The 440 Six Barrel featured three Holley 2-barrel carburetors atop an aluminum intake manifold by Edelbrock. It created a 390-hp screamer that cost about half the price of the Hemi option. (Photo Courtesy Mecum Auctions)

Chevrolet still marketed its SS396 equipment as an option package on the Chevelle Malibu two-door hardtop and convertible. It also made the package available on the base Chevelle 300 Deluxe two-door sedan for 1969.

Pontiac considered powering a budget version of its GTO with a high-output 350-ci Pontiac engine. However, when Pontiac boss John DeLorean supposedly said, “Over my dead body will a 350 power a GTO,” the company decided to install the latest version of Pontiac’s Ram Air 400-inch V-8 into what became the Pontiac GTO Judge.
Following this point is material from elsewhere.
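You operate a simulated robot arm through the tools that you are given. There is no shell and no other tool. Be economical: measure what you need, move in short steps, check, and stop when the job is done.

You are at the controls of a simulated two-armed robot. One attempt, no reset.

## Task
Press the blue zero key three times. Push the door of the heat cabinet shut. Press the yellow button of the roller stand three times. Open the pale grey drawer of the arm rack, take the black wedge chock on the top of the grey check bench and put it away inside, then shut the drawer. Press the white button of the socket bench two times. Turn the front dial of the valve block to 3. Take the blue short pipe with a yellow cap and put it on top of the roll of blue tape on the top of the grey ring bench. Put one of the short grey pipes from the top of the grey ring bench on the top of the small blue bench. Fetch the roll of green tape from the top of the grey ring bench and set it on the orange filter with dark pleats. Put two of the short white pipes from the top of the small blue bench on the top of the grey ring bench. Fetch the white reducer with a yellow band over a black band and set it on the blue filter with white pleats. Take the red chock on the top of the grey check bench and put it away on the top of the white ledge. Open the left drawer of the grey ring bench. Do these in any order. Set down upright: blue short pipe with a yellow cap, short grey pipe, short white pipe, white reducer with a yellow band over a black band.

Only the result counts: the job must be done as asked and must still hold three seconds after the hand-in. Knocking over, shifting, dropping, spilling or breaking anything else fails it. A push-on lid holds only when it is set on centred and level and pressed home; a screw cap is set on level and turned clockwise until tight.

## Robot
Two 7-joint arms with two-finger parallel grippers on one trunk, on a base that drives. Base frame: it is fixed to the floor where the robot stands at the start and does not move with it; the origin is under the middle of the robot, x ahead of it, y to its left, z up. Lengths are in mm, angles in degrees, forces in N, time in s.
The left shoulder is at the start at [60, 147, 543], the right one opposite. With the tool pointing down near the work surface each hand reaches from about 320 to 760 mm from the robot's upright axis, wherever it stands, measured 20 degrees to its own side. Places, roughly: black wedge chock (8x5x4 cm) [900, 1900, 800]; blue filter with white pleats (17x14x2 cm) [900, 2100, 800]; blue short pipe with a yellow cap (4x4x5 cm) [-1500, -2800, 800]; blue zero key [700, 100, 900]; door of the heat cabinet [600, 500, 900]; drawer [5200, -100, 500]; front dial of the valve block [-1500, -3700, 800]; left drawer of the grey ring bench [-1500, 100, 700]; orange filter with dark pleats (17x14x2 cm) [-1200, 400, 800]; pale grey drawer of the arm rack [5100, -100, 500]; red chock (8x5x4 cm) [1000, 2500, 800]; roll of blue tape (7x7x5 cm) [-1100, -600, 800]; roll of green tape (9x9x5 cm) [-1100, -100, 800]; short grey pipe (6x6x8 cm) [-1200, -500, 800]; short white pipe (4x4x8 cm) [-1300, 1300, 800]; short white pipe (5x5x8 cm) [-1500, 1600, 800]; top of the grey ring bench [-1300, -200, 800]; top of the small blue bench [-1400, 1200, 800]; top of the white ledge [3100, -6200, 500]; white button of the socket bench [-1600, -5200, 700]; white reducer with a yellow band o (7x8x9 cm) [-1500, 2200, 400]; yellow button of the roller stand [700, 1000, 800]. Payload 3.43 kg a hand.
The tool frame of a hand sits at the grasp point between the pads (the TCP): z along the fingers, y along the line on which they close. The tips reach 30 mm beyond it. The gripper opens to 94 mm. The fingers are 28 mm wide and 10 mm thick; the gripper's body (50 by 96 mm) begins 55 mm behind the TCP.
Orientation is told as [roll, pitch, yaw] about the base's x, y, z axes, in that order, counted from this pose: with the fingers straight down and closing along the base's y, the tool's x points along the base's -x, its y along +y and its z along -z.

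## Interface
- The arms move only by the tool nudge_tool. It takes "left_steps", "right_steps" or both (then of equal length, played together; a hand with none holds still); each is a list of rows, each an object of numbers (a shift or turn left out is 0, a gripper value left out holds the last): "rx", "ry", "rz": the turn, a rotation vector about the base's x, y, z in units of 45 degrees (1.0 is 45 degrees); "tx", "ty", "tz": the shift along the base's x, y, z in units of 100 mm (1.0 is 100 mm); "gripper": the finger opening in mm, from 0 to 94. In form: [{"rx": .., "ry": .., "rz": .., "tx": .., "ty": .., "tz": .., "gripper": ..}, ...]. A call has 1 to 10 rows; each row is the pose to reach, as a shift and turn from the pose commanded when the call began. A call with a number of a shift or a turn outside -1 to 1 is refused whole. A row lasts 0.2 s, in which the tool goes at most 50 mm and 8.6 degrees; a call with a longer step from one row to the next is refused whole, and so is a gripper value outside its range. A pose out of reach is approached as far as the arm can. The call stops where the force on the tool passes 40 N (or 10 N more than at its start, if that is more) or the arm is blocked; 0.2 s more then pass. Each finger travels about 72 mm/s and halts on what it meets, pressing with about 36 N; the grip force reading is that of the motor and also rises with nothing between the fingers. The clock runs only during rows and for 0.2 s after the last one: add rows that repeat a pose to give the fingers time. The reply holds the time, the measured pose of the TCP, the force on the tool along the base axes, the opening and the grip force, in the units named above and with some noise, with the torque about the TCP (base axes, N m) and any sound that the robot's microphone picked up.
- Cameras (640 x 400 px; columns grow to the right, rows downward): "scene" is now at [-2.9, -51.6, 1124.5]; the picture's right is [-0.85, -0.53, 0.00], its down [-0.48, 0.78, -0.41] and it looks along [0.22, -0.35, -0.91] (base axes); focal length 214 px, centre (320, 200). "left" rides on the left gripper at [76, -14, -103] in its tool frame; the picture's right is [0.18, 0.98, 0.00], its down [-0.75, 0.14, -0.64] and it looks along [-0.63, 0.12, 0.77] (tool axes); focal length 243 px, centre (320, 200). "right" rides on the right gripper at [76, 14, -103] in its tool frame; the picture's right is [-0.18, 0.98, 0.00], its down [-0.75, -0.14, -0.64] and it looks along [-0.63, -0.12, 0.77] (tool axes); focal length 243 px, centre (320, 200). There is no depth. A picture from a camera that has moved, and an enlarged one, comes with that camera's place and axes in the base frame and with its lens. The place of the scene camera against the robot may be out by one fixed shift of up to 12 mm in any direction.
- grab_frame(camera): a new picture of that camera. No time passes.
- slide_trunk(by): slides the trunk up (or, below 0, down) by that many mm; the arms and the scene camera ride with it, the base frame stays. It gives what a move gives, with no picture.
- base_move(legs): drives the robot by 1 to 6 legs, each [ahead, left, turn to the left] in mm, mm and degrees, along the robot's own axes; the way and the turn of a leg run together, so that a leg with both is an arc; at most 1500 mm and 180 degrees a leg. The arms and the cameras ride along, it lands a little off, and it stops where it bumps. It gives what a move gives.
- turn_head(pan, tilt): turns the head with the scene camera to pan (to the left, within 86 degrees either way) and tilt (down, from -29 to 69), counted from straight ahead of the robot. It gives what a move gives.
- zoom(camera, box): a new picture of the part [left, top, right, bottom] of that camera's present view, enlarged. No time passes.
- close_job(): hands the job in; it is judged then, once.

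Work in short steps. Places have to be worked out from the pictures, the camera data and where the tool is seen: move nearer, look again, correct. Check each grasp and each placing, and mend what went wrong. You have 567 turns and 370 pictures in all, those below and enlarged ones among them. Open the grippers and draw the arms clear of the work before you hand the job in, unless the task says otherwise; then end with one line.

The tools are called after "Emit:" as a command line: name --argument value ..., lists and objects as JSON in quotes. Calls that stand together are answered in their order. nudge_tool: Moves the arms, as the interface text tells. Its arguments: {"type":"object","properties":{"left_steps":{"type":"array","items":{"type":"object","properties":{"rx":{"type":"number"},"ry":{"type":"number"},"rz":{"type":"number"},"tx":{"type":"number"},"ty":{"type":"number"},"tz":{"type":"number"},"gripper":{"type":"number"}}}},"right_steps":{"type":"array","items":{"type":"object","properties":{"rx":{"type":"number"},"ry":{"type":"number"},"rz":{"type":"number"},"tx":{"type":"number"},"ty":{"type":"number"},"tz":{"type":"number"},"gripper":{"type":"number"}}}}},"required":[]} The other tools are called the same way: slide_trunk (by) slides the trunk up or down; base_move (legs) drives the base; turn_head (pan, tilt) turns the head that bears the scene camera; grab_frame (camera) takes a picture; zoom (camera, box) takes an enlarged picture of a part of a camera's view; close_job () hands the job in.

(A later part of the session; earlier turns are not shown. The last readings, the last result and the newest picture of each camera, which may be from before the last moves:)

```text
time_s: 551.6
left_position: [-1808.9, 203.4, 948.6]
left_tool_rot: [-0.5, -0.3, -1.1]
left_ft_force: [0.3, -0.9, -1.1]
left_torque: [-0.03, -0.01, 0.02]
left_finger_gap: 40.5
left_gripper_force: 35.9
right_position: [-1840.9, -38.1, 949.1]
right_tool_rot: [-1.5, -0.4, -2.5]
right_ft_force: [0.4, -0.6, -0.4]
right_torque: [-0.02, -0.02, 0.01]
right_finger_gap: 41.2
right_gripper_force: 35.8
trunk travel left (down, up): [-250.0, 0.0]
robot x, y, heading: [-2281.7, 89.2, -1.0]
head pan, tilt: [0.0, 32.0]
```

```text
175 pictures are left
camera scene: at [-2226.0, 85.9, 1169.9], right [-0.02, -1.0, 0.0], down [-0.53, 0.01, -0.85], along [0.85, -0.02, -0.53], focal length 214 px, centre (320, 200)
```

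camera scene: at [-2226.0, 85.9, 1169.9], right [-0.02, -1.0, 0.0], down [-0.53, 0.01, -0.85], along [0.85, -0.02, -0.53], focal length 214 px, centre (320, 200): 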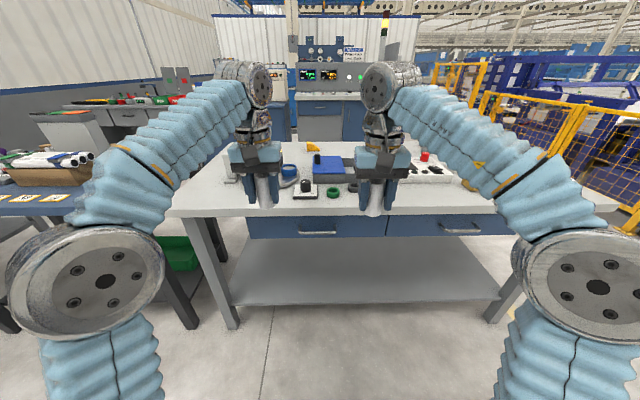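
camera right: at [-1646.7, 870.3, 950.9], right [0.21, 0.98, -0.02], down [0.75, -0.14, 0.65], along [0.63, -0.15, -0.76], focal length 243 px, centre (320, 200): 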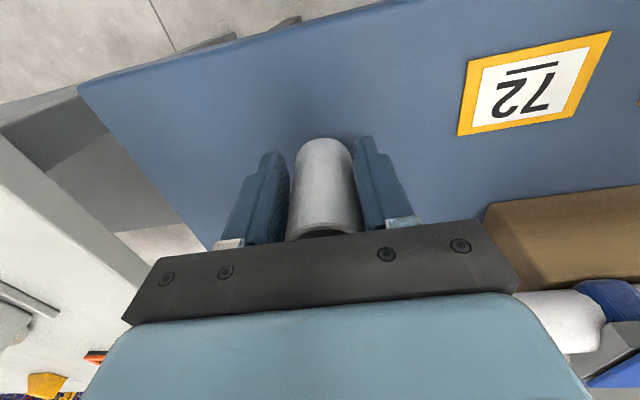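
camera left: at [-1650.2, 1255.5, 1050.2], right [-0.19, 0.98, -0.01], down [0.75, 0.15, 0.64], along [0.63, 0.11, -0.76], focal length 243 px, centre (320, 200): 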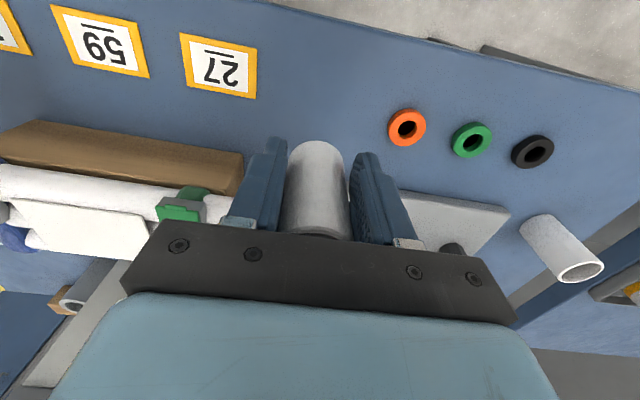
For 1969, Plymouth didn’t stand pat with the Road Runner. That year, a convertible joined the lineup, the options expanded to include more of the comfort and convenience features available on regular-gas Satellites and Sport Satellites, and a third engine choice became available that spring. It was the 440 Six Barrel, a version of the 440-inch, RB big-block engine that sported an Edelbrock aluminum intake wearing three Holley 2-barrel carburetors, all under a pin-on fiberglass hood, in a package (Code A12) that left off hood hinges and hubcaps and delivered a 390-hp ready-to-race screamer for just $462.80 extra. (The Hemi, in contrast, cost an additional $813.45.)

Motor Trend magazine was so impressed that it crowned the Bird its Car of the Year for 1969, citing its combination of performance and value. An advertising campaign built around this honor, with more Chuck Jones–animated TV commercials, helped the Road Runner’s image, and its sales, for the year.

How did the Road Runner do with the bean counters in Highland Park? For 1969, very well. With total-series sales of 88,415, which included 48,549 hardtops, 2,123 convertibles, and 33,743 coupes, it was the best-selling midsize Plymouth line of all. The Road Runner two-door hardtop was Plymouth’s best-selling two-door car of any kind.